— Begin —
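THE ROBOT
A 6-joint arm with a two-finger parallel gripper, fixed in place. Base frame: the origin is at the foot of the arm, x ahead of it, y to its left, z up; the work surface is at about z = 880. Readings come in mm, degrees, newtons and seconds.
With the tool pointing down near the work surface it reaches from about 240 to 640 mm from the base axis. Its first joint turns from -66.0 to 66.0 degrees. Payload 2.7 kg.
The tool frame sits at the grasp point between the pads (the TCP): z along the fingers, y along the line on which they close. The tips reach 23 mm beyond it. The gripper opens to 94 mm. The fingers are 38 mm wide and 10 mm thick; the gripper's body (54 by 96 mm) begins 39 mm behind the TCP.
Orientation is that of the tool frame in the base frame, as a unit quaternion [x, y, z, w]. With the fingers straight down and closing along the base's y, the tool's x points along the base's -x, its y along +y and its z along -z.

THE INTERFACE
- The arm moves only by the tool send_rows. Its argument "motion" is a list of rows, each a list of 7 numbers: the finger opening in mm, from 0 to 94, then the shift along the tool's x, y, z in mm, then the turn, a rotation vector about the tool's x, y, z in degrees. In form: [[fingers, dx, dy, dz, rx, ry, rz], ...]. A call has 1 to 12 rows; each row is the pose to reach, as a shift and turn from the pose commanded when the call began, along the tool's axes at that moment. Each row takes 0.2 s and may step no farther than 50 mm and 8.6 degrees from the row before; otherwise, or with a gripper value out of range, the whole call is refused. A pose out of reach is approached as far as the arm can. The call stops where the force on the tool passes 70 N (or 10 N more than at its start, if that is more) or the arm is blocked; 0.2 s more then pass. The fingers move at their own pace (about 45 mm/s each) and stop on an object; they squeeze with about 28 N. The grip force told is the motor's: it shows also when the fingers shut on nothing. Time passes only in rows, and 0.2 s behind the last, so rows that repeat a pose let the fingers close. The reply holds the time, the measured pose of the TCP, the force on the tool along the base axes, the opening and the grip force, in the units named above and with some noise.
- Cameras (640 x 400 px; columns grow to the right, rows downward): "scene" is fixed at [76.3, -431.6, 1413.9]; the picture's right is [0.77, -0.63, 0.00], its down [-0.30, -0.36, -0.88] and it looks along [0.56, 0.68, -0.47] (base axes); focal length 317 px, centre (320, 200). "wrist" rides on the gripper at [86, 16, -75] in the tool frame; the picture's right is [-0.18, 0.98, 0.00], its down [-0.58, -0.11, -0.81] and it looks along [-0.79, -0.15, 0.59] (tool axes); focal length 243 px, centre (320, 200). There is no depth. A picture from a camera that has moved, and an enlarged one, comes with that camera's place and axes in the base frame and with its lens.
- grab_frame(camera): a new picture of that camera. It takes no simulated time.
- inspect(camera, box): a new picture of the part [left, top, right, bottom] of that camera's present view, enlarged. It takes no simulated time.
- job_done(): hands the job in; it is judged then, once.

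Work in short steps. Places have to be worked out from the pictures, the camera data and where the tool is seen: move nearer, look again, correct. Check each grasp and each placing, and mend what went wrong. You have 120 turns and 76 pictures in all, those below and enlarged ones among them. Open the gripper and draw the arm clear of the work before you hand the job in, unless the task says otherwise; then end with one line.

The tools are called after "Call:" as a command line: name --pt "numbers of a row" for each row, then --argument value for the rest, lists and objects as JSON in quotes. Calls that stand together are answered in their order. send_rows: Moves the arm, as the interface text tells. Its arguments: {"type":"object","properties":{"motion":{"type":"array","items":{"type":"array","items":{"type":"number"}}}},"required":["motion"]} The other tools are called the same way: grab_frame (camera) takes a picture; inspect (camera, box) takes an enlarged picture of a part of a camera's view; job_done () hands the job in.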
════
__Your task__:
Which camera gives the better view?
— End —
__Your task__:
Gather each line of the listing that holds the string "hands".

__Final result__:
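- job_done(): hands the job in; it is judged then, once.
The tools are called after "Call:" as a command line: name --pt "numbers of a row" for each row, then --argument value for the rest, lists and objects as JSON in quotes. Calls that stand together are answered in their order. send_rows: Moves the arm, as the interface text tells. Its arguments: {"type":"object","properties":{"motion":{"type":"array","items":{"type":"array","items":{"type":"number"}}}},"required":["motion"]} The other tools are called the same way: grab_frame (camera) takes a picture; inspect (camera, box) takes an enlarged picture of a part of a camera's view; job_done () hands the job in.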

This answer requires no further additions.